12.) "Jumpin' Jack Flash" -is a song by English rock band the Rolling Stones, released as a single in 1968.  Called "supernatural Delta blues by way of Swinging London" by Rolling Stone magazine, the song was perceived by some as the band's return to their blues roots after the baroque pop and psychedelia heard on their preceding albums, 'Aftermath' (1966),' Between the Buttons' (1967) and especially Their 'Satanic Majesties Request' (1967).  One of the group's most popular and recognisable songs, it has featured in films and been covered by numerous performers, notably Thelma Houston, Aretha Franklin, Tina Turner, Peter Frampton, Johnny Winter and Leon Russell.

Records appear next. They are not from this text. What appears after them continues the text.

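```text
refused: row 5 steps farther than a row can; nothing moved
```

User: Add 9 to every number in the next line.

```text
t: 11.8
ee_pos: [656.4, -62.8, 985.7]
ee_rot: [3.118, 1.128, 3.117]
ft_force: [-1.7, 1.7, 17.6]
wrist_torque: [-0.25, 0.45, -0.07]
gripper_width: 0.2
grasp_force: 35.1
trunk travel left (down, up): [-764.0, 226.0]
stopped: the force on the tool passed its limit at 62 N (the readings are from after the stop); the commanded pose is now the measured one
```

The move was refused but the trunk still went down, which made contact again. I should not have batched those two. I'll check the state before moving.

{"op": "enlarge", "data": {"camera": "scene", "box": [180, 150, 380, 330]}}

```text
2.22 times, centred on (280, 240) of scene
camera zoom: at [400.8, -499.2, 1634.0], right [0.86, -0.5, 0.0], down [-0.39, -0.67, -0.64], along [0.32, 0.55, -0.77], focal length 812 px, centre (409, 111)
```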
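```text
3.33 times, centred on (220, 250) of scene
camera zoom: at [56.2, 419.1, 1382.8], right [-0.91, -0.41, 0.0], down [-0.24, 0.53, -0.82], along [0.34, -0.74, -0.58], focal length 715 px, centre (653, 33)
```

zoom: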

13.) "Backseat Rock 'N' Roll" - 'Metal Rendez-vous' is the fourth studio album released by Krokus release on June 30, 1980.

    Recoding cover songs is not by far Krokus's first rodeo. Over the years they have recorded several cover songs two of the most famous are, "Ballroom Blitx" by Sweet and "American Woman" by The Guess Who. 'Big Rock's is however, the first time Krokus has recorded a full length CD of all cover songs. That is however all but one of their own covers "Backseat Rock 'N' Roll" originally release on Krokus's 'Metal Rendez-Vous'. Since forming in 1975, Krokus as stood for high quality with amazing songwriting. They are one band that is not in it for the money, not for fame (though those thing are very beneficial) but for the love of the fans and the music. Two of the reasons I have been a fan since 1975.
    With 'Big Rock's' Krokus took the songs they grew up loving and probably playing in bars along the way and Krokusized them! This is by far the best cover album I have ever heard!!!!! An absolute must buy!!!!